Selected from a national pool of men’s and women’s college hockey players for the 11th annual Hockey Humanitarian Award, Heywood’s commitments to Ohio State academics and athletics does not limit her ability to help the Columbus community.
“I feel like it rounds out my life,” Heywood said. “It helps me to put things in perspective. When my life is consumed by hockey and school, volunteering helps bring me back to see the big picture.”
While the junior forward is busy on the ice becoming only the third Buckeye in school history to record multiple shorthanded goals, Heywood is also setting the standard off the ice.

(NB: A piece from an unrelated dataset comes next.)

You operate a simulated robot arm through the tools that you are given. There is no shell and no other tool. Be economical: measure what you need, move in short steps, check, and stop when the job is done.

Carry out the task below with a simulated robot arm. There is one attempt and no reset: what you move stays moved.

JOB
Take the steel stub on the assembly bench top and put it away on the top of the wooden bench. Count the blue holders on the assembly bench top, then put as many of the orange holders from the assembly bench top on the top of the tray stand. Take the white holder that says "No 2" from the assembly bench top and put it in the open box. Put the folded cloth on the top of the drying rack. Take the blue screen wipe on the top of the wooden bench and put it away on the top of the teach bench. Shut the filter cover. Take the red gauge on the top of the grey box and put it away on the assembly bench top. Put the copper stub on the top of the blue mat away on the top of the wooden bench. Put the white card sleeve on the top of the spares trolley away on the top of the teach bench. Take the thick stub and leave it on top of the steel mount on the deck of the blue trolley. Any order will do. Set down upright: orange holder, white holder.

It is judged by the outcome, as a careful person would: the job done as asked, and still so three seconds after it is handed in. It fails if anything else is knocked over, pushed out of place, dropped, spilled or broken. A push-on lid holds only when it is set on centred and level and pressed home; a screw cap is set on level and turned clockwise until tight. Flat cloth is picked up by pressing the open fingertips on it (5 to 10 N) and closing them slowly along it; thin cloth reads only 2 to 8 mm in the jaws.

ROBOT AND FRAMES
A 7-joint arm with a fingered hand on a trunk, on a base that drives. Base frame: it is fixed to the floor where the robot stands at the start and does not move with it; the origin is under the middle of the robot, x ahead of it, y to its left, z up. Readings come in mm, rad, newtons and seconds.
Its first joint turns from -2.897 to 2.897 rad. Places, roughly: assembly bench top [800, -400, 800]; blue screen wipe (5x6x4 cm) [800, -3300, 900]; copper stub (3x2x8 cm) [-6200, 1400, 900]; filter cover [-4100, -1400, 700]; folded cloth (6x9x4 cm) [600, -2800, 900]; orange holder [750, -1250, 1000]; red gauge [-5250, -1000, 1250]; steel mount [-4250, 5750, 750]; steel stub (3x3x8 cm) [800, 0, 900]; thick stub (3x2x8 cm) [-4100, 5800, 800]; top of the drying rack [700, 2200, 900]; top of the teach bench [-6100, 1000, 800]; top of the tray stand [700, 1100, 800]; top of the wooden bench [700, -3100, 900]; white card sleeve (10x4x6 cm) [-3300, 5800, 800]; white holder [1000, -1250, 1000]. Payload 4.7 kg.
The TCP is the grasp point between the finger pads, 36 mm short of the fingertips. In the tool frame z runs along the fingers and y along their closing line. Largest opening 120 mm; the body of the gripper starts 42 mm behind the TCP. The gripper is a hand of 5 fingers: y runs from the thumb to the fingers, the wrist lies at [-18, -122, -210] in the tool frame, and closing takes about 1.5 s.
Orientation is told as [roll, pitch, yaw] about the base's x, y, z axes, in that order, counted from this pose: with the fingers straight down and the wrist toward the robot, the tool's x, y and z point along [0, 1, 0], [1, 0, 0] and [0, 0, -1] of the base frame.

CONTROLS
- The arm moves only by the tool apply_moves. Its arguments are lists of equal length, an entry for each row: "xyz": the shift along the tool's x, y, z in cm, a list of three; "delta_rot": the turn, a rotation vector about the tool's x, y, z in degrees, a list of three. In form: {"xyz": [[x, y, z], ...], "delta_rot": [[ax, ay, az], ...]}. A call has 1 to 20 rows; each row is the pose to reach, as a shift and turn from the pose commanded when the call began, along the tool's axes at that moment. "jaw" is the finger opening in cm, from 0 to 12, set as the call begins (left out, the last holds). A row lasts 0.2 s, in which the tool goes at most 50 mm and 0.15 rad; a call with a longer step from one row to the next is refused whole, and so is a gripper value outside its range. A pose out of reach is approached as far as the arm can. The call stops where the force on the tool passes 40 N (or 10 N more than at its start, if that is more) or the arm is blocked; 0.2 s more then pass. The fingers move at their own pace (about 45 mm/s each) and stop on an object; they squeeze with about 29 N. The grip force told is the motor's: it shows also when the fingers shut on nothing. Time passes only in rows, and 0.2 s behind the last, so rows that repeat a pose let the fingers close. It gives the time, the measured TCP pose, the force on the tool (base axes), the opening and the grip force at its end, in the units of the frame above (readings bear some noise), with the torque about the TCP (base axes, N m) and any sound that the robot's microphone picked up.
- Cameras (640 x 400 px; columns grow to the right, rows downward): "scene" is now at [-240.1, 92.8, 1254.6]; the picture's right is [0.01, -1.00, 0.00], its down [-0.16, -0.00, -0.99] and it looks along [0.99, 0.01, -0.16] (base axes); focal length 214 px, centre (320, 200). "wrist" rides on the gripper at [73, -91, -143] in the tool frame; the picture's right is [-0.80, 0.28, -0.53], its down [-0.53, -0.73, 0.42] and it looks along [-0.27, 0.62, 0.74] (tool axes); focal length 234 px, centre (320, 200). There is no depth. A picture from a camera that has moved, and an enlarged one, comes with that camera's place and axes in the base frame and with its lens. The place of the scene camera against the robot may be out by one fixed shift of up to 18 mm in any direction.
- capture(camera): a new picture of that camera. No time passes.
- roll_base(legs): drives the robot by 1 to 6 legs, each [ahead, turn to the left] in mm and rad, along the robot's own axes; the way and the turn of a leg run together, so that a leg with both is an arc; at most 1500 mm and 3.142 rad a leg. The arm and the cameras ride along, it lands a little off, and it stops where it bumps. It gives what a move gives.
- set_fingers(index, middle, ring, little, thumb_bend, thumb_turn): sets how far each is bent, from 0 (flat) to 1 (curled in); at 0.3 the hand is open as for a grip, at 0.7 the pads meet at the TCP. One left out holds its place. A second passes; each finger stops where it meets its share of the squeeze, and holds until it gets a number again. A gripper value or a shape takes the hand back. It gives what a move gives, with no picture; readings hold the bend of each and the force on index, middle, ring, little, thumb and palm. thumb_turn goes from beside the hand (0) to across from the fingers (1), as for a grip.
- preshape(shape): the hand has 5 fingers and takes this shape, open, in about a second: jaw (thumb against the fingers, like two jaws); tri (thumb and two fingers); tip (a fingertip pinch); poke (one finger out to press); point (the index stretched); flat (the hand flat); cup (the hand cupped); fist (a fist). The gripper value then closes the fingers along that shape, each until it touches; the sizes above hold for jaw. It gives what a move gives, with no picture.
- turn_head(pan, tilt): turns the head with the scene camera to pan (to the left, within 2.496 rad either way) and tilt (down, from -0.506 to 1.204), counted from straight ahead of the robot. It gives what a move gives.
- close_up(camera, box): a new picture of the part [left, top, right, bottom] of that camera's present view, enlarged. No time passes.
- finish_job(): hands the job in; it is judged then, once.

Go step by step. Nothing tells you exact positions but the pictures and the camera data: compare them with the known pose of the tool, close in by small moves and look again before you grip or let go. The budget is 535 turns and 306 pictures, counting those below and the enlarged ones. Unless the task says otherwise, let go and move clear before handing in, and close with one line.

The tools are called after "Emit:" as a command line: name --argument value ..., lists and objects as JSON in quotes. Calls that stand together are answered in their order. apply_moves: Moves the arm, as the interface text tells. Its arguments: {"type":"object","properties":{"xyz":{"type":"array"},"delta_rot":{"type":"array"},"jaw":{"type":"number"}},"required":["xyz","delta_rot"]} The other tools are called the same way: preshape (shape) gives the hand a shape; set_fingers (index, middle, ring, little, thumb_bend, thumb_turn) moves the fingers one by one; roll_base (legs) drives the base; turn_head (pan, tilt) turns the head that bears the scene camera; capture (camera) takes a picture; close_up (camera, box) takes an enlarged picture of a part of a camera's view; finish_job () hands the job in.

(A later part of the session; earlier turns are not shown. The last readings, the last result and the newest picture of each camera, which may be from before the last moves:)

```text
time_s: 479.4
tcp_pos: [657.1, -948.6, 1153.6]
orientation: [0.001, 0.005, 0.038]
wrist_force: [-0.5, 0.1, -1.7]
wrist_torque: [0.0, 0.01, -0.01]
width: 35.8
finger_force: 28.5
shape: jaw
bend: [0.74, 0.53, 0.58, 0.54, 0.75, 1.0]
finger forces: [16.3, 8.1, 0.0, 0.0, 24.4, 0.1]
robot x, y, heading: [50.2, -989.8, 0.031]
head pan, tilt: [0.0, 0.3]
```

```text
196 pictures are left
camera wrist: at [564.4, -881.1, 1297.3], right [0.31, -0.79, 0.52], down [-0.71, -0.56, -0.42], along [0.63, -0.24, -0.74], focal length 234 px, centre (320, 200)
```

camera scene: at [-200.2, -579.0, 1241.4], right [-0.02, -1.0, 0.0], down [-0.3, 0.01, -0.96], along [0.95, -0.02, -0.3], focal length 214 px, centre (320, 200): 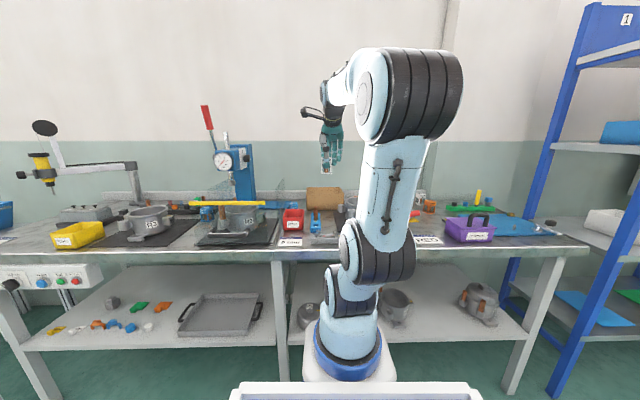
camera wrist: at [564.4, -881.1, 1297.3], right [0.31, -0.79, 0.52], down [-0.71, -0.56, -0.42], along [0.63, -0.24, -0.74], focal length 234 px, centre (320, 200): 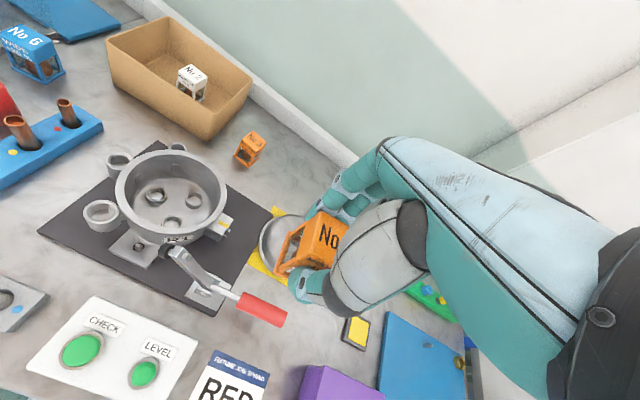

The Regina, Saskatchewan, native routinely visits Columbus Children’s Hospital at least once a quarter and participated in fundraising opportunities like the Hurricane Katrina Phone-a-thon to raise funds for victims, as well as, the Schott-a-Thon, a Wish for Kids event. Yet, Heywood’s favorite thing to do is speak to the community’s youth.
“I remember being really impacted by female athletes and role models when I was young,” Heywood said. “I recognize how much people can influence other people. I feel blessed to have the opportunity to be in a position to do that after it was done for me, so whenever there’s an opportunity I love to jump at it.”
Heywood has done just that. The two-time OSU Scholar-Athlete has spoken for church youth groups, inner city school children and at the Westerville Girl Power Day. In addition, she works with the athletes in action leadership team and serves meals to the needy at the local YMCA.
While scoring points for the Buckeyes on the ice, Heywood also contributes her talents to the community. For Heywood, the work on and off the ice is a privilege because it gives her the opportunity to be like the role models she looked up to as a youth.
Heywood’s dedication to athletics, academics and her community has distinguished her from her peers. Whether or not she receives the award, being able to affect the lives of others in a positive way is satisfying enough for Heywood.
The 11th recipient of the Hockey Humanitarian Award will be selected from the five finalists and named at the 2007 NCAA Frozen Four.